“A novel is a direct impression of life” – Henry James
Reading fiction, it turns out, is a great way to develop your social brain. Research shows that reading novels, for example, shapes our brains and moulds our social skills.
A study by Keith Oatley and Raymond Mar found that reading fiction improves your ability to connect with others.
The study demonstrated that people who read fiction perform better on tests of empathy. This result held up even when they controlled for the variable that empathetic people might naturally choose to read fiction.
The study found that the more fiction a person read, the stronger the ability to make mental models of others.

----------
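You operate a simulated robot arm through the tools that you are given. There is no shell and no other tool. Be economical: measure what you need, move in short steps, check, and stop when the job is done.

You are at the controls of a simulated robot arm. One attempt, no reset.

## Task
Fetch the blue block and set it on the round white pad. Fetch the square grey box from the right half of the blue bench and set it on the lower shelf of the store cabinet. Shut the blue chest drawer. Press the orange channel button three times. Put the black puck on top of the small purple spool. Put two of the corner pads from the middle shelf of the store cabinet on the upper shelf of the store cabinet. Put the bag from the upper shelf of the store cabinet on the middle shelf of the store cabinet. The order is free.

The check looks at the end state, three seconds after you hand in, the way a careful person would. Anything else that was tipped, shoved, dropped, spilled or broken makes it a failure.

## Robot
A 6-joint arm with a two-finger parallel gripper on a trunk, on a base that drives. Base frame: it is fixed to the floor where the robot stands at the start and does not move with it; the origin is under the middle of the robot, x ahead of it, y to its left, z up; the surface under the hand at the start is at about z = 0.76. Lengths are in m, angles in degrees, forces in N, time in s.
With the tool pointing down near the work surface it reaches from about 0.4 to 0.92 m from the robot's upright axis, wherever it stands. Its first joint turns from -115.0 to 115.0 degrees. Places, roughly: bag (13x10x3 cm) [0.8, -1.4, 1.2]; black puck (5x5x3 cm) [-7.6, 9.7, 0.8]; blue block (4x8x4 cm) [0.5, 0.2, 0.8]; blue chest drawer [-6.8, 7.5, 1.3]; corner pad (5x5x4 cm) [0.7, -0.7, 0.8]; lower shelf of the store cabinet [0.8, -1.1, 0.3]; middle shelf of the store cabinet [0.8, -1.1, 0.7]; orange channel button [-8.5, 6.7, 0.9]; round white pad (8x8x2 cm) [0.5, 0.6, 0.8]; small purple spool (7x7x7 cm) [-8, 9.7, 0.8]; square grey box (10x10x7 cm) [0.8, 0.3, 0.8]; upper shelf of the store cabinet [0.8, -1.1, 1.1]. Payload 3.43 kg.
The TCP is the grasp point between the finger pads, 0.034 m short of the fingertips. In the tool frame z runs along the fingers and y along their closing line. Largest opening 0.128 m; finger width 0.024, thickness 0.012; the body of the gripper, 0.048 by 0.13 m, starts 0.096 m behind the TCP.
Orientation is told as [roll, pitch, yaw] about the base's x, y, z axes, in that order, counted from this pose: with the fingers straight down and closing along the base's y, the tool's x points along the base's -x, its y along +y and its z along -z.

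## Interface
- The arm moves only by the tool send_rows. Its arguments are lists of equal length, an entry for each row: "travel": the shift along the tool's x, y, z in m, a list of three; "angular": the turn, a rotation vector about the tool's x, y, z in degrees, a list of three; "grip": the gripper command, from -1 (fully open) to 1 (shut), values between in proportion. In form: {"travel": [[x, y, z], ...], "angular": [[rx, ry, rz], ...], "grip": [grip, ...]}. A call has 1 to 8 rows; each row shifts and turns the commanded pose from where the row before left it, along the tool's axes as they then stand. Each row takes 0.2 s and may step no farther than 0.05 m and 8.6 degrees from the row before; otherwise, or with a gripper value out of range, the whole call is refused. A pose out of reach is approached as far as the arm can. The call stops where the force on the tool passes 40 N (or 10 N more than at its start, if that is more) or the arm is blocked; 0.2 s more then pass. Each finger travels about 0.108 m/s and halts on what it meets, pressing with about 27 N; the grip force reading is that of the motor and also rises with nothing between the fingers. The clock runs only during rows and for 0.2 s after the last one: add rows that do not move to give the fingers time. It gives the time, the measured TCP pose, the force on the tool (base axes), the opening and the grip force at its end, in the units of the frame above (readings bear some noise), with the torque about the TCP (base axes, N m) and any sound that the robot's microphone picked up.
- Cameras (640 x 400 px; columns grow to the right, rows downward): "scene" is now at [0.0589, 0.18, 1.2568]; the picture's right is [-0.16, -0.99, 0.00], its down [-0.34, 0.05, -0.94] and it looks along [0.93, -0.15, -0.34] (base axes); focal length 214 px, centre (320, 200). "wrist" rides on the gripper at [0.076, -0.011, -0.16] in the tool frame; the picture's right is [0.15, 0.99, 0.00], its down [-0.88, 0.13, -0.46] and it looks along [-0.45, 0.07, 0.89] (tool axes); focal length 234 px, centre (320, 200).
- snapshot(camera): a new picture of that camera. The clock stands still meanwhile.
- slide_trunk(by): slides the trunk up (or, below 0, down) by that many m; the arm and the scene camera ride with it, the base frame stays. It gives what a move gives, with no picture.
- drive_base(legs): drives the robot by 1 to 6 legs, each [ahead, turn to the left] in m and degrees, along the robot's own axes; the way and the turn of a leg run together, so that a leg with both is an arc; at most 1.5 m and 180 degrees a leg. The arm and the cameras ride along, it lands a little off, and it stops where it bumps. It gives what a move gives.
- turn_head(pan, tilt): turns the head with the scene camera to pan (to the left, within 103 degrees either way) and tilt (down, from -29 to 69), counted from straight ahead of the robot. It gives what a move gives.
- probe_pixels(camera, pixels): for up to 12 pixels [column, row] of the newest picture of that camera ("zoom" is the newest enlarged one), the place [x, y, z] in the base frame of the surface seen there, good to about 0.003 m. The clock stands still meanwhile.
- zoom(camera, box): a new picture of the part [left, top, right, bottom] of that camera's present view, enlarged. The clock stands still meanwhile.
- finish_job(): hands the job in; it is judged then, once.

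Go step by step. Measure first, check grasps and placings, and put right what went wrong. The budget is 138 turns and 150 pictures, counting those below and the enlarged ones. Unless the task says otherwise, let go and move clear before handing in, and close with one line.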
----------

Another study in 2010 found that children who are exposed to lots of fiction material possessed a stronger ability to read the brain states of others.
In 2009, in another study, Oatley found that adults who read novels improved their socials skills, including emotional stability, agreeableness, conscientiousness, openness to experience, and extroversion.
Why does this happen?
It seems that reading fiction allows you to “live in other people’s brains”. The result is a stronger theory of mind.
That is, the ability to take the perspective of another, to understand that person’s mental model, to see issues and ideas in terms of other people’s experiences.
Think about these practical benefits:
· Better relationships
· Improved leadership skills
· Increased collaboration skills
· Greater emotional intelligence – greater income (P. Salovey, Yale)
· Excellent, inexpensive entertainment
· A greater understanding of human character
· When you put the book down, you are better prepared for the world
Remember – your brain is wired to see what is essential, not what is real. Reading fiction intervenes in your cognitive processes. It can even change your personality.
FMRI scans show the brain responding to fiction as if the reader were feeling and acting just like the characters.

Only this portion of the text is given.